PAGE:
Saturday, December 25, 2010

Let's talk turkey

So there we were, Terry and me and Sandy. 

Sharing a bit of social time, and a drink or two.

Sandy gets the words out of her face:" You can cook can't you?"

I look at Terry, Terry looks at me, I look at Sandy, whose eyes are also pointed in my general direction. I say: "HUH?'.

Sandy says she wants a turkey. Not just any old turkey, but a turkey roast!
For Christmas. I say an un-christian thing. I don't dig turkey. It tastes funny, it's dry, and I don't like it. Based on my dislike I've never taken the trouble to take a raw turkey and make it edible, because turkey, by the nature of the beast, and because past experience bears it out, turkey is inedible!

However, being the nice person I am, and 'cos Sandy was in a state of distress, a lady, and she desperately needed a turkey, I did agree to toss a turkey through the oven for her. Expressly no guarantees as to resultant offerring.

So, 2 days before Christmas we track down and acquire a turkey. The day before Christmas, we go out looking for all the bits and pieces that get added onto, hammered and nailed to, glued to and used to make raw turkey into not-raw roast turkey.

WHAT TO PRODUCE: Quote the page word for word, starting at "Sharing a bit" and ending with "a turkey roast!".

DATA EXCERPT:

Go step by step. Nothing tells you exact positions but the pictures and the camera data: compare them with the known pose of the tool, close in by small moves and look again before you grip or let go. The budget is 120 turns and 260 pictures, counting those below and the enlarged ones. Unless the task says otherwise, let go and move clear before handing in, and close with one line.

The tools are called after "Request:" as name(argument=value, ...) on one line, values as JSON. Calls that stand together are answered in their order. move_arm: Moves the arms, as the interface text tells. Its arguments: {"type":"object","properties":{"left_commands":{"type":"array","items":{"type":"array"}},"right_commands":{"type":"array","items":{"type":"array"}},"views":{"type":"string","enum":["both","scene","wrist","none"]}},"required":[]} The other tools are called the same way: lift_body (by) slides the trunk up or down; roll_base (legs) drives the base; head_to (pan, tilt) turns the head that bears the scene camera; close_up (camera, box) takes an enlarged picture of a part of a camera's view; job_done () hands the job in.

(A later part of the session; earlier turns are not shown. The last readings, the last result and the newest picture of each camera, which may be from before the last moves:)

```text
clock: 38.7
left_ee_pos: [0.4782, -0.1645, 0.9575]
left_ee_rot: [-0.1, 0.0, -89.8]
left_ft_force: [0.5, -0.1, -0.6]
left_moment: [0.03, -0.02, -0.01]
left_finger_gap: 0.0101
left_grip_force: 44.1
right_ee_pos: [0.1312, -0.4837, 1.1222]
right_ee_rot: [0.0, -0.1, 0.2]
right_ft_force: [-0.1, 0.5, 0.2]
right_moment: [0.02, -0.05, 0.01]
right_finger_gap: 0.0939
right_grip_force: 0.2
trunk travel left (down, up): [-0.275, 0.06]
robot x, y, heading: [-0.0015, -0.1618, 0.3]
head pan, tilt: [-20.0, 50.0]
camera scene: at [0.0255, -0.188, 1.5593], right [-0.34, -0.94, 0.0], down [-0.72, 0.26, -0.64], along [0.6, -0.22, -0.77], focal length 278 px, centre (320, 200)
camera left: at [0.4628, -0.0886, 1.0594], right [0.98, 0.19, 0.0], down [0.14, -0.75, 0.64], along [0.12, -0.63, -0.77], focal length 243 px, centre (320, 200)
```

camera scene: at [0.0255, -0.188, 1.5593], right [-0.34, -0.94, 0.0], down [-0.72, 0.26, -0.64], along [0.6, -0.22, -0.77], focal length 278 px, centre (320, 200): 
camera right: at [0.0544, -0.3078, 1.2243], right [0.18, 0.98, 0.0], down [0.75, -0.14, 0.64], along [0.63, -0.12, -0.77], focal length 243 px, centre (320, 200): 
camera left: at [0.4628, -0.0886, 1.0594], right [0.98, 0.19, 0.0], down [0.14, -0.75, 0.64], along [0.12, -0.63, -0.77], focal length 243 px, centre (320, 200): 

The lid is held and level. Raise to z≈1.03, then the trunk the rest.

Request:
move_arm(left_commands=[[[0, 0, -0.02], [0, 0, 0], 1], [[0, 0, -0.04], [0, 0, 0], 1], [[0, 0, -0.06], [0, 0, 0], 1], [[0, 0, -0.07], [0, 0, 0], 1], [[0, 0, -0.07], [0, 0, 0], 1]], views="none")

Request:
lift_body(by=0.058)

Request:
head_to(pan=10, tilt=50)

WRITTEN SOLUTION:
Sharing a bit of social time, and a drink or two.

Sandy gets the words out of her face:" You can cook can't you?"

I look at Terry, Terry looks at me, I look at Sandy, whose eyes are also pointed in my general direction. I say: "HUH?'.

Sandy says she wants a turkey. Not just any old turkey, but a turkey roast!